╭─ SUPPLIED INFORMATION

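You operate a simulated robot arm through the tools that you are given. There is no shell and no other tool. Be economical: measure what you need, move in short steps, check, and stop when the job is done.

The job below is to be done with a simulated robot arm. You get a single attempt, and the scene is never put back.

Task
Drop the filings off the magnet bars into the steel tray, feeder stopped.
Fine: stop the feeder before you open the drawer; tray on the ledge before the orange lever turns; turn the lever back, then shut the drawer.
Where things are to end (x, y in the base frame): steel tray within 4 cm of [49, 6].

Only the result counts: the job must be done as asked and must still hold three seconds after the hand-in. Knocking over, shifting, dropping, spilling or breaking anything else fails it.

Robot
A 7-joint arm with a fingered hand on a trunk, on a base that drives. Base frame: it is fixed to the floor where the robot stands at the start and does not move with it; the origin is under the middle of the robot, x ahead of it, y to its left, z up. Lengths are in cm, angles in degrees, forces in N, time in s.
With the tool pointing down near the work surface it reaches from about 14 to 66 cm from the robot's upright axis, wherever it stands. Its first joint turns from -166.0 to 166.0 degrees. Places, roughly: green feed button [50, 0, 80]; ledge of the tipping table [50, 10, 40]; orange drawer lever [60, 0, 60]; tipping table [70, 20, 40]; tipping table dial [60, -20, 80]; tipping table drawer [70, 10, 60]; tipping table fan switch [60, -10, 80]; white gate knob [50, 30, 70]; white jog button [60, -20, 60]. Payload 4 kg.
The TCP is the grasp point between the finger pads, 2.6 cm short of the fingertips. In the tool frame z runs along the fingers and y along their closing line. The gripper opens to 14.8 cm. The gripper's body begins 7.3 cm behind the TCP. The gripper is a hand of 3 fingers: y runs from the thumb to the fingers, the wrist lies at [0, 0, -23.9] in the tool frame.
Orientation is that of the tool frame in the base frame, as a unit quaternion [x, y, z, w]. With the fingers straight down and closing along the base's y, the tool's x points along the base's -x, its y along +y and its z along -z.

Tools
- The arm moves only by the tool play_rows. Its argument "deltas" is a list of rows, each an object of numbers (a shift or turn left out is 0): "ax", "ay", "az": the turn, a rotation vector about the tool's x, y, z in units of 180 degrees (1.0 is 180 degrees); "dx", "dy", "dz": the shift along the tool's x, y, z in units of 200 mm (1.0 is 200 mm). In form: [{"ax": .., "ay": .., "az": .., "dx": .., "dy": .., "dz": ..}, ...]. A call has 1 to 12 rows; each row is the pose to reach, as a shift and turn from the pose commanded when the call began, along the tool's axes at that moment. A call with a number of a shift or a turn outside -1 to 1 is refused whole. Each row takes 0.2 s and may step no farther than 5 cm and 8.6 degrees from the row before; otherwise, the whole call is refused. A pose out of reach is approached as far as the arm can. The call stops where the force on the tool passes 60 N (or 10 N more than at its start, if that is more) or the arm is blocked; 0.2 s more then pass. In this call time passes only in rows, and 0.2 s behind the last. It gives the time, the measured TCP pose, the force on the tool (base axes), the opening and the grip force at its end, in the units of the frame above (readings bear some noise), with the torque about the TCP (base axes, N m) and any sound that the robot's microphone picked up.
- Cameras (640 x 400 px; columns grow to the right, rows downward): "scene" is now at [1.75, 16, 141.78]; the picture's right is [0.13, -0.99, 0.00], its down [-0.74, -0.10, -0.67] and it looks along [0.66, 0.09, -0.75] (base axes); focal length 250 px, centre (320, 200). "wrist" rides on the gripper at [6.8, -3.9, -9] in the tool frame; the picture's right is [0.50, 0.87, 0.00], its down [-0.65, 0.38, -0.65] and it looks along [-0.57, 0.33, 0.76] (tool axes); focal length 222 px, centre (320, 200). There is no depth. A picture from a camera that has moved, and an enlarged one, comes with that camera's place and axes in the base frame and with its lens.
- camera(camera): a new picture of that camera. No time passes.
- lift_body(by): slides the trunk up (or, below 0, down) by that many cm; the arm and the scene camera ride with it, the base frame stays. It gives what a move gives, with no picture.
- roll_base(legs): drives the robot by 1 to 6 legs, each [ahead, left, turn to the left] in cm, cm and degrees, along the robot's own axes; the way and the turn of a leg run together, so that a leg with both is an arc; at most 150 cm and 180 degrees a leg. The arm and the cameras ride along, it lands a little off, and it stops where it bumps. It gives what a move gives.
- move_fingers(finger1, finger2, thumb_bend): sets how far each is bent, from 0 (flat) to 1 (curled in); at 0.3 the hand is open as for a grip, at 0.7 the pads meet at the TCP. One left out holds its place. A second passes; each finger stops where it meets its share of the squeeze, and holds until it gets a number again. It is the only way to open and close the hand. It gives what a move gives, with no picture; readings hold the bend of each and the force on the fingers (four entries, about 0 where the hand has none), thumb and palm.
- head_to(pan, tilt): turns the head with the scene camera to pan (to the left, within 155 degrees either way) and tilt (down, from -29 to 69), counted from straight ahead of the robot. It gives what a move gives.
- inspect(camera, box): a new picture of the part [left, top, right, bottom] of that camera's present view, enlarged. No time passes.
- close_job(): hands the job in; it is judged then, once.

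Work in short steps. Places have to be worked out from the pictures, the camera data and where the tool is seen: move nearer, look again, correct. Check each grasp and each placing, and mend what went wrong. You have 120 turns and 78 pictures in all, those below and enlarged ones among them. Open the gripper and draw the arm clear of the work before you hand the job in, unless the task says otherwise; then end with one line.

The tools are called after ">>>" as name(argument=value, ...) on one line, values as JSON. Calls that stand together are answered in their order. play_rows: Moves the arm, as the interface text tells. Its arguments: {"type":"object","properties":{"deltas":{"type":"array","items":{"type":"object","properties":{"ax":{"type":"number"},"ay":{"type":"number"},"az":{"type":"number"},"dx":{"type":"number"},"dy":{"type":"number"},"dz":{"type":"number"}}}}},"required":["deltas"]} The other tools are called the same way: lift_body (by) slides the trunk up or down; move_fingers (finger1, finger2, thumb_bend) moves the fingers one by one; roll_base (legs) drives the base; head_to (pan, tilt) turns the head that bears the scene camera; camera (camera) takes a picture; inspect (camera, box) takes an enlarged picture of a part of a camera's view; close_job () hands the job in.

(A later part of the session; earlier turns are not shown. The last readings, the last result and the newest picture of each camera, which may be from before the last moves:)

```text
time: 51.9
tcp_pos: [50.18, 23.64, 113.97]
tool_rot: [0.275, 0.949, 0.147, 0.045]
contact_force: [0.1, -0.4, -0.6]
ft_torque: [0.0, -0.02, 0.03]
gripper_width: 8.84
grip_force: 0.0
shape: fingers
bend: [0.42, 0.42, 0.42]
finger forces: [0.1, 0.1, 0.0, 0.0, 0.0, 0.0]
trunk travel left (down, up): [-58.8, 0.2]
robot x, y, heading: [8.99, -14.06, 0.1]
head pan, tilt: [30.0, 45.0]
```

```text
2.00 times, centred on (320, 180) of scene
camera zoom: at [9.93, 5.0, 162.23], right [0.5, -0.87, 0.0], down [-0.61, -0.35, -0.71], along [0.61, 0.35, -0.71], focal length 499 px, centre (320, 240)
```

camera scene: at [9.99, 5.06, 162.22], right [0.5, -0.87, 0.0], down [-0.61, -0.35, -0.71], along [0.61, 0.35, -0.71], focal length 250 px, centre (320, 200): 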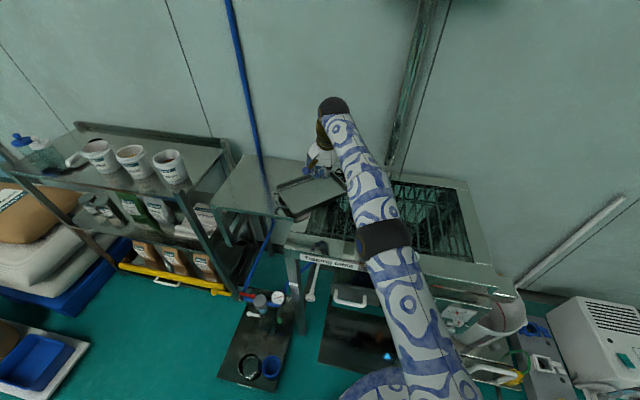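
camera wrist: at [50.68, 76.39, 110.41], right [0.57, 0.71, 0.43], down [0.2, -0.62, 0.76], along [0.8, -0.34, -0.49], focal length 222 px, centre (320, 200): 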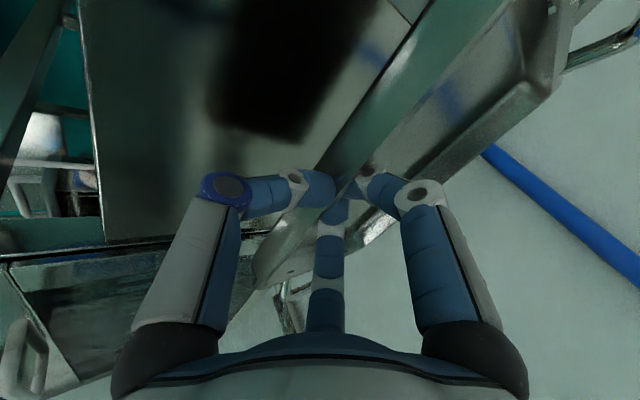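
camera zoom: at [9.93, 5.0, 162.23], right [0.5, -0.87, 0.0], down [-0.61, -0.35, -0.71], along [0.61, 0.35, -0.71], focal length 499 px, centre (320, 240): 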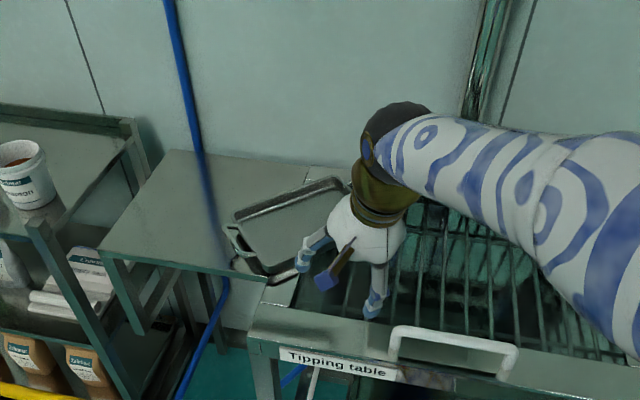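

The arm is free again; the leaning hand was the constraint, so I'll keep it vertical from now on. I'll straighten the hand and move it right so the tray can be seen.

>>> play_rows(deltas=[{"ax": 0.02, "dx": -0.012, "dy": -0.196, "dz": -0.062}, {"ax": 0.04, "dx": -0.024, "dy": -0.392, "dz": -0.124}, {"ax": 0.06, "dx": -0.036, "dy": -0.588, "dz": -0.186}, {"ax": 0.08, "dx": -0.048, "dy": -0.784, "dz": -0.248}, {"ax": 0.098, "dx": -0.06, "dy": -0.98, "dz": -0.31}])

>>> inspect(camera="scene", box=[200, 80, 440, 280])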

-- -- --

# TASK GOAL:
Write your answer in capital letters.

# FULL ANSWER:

╰─

# TASK GOAL:
Your task is to give again the lines from the one containing "- head_to(pan, tilt): turns" to the one containing "- close_job(): hands", both lines included, exactly and without anything added. Put a running number in front of each line and drop blank lines.

# FULL ANSWER:
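1. - head_to(pan, tilt): turns the head with the scene camera to pan (to the left, within 155 degrees either way) and tilt (down, from -29 to 69), counted from straight ahead of the robot. It gives what a move gives.
2. - inspect(camera, box): a new picture of the part [left, top, right, bottom] of that camera's present view, enlarged. No time passes.
3. - close_job(): hands the job in; it is judged then, once.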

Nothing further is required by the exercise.